Dataset excerpt >>
---+---
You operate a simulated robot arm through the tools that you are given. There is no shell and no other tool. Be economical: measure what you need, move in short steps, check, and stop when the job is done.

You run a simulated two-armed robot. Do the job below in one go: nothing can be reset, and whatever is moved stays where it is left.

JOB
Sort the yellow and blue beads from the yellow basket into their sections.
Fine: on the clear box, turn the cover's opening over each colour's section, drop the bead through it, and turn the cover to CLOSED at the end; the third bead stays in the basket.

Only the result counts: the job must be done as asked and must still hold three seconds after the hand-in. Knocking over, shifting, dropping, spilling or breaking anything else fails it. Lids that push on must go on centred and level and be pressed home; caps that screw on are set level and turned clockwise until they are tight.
---+---
Goal >> Word for word, write out all of the data above.

Output for this task >>
You operate a simulated robot arm through the tools that you are given. There is no shell and no other tool. Be economical: measure what you need, move in short steps, check, and stop when the job is done.

You run a simulated two-armed robot. Do the job below in one go: nothing can be reset, and whatever is moved stays where it is left.

JOB
Sort the yellow and blue beads from the yellow basket into their sections.
Fine: on the clear box, turn the cover's opening over each colour's section, drop the bead through it, and turn the cover to CLOSED at the end; the third bead stays in the basket.

Only the result counts: the job must be done as asked and must still hold three seconds after the hand-in. Knocking over, shifting, dropping, spilling or breaking anything else fails it. Lids that push on must go on centred and level and be pressed home; caps that screw on are set level and turned clockwise until they are tight.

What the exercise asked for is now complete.